··· Given information
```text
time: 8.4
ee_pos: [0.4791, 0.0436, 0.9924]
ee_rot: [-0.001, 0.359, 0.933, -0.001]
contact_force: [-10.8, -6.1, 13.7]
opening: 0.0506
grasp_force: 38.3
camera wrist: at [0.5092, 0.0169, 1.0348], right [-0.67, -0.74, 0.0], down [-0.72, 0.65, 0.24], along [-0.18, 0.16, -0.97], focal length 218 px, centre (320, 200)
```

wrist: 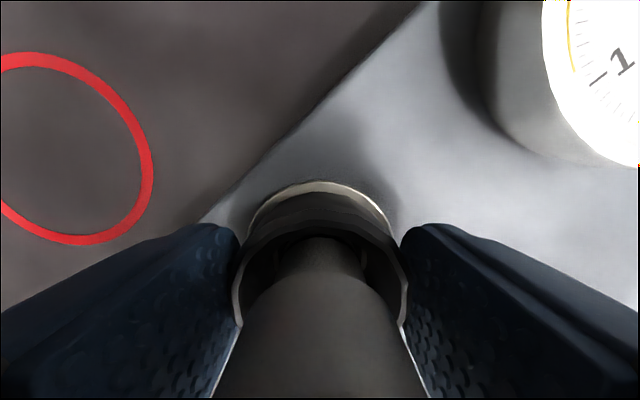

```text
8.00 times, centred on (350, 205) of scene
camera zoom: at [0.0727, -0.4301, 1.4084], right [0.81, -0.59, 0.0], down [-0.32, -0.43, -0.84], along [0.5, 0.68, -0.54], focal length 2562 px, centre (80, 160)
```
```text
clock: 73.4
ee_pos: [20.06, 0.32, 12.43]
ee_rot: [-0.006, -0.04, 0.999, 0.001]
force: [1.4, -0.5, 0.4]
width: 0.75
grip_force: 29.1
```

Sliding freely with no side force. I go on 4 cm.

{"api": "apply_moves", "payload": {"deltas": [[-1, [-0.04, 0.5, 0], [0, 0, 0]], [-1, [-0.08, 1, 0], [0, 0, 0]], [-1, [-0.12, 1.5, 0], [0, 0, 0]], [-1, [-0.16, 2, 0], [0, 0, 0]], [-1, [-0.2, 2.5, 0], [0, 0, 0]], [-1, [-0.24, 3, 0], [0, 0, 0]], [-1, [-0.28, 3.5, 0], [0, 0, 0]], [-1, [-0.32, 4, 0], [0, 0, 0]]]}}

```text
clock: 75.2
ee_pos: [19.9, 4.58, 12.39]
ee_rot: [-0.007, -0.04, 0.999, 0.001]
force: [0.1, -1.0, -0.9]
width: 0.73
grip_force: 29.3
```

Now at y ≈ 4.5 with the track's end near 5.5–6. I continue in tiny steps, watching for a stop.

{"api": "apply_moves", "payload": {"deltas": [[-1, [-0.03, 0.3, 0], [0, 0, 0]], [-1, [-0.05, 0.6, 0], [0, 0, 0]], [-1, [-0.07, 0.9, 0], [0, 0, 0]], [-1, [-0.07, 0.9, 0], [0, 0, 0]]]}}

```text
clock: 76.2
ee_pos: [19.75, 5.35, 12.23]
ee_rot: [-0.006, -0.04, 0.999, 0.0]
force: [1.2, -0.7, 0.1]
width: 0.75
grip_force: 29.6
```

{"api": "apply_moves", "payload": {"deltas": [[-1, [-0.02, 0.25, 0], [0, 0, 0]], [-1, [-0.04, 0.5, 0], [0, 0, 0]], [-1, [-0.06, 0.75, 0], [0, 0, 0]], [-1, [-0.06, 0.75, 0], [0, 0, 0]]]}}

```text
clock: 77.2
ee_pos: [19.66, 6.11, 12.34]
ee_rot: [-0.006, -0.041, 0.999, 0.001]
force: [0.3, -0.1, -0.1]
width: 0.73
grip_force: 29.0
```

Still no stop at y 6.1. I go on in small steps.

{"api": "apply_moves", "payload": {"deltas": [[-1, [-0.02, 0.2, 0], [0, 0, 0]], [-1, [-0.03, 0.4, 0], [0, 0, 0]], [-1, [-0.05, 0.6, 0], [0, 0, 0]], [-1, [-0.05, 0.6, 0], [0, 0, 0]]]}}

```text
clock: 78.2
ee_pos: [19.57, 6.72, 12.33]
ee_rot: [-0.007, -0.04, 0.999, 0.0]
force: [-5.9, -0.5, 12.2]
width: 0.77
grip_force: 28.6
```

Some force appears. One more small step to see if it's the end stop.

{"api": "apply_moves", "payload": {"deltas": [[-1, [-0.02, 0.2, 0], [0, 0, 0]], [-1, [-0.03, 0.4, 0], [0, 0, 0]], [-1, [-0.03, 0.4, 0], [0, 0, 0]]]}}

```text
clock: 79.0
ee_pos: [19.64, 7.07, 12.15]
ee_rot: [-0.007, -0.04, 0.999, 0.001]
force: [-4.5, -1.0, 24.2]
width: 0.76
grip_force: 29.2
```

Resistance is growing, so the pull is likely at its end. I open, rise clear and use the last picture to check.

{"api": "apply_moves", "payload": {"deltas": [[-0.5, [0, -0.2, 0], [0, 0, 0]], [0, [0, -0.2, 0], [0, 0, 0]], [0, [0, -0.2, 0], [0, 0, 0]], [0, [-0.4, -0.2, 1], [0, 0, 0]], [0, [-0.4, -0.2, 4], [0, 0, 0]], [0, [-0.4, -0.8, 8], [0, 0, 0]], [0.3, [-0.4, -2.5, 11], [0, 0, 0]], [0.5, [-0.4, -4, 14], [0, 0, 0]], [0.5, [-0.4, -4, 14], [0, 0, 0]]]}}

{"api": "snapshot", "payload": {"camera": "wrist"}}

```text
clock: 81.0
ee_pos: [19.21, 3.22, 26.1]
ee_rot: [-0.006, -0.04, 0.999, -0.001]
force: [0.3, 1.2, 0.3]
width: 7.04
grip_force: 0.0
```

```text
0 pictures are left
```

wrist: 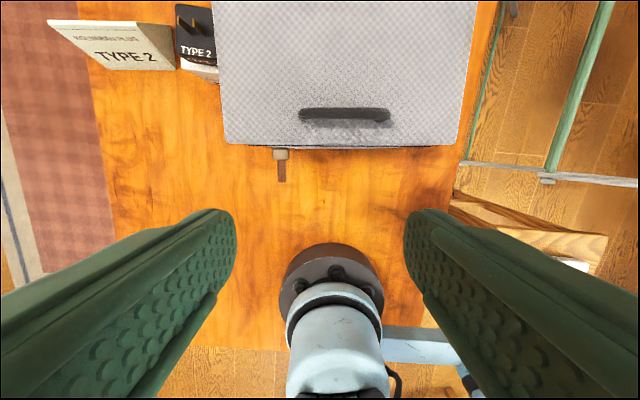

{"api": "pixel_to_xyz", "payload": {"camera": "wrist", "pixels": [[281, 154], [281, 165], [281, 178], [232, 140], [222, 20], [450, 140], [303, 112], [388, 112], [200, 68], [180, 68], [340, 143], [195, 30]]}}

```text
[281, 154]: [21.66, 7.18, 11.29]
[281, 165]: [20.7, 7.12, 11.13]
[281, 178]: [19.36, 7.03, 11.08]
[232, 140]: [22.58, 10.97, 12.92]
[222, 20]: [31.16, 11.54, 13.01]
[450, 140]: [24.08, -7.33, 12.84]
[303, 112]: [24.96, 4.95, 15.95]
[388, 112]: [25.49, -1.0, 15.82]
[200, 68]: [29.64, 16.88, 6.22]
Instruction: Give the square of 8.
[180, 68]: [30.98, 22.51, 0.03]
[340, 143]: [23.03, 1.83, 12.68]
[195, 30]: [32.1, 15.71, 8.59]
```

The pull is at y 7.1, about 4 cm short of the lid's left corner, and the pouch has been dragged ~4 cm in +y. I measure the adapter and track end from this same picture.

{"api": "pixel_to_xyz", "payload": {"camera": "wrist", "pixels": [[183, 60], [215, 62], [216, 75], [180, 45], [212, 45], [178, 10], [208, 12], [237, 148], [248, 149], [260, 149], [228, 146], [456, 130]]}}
······
Task statement: Where does the word "right" appear in the listing? List each line that holds it.

Final answer:
camera wrist: at [0.5092, 0.0169, 1.0348], right [-0.67, -0.74, 0.0], down [-0.72, 0.65, 0.24], along [-0.18, 0.16, -0.97], focal length 218 px, centre (320, 200)
camera zoom: at [0.0727, -0.4301, 1.4084], right [0.81, -0.59, 0.0], down [-0.32, -0.43, -0.84], along [0.5, 0.68, -0.54], focal length 2562 px, centre (80, 160)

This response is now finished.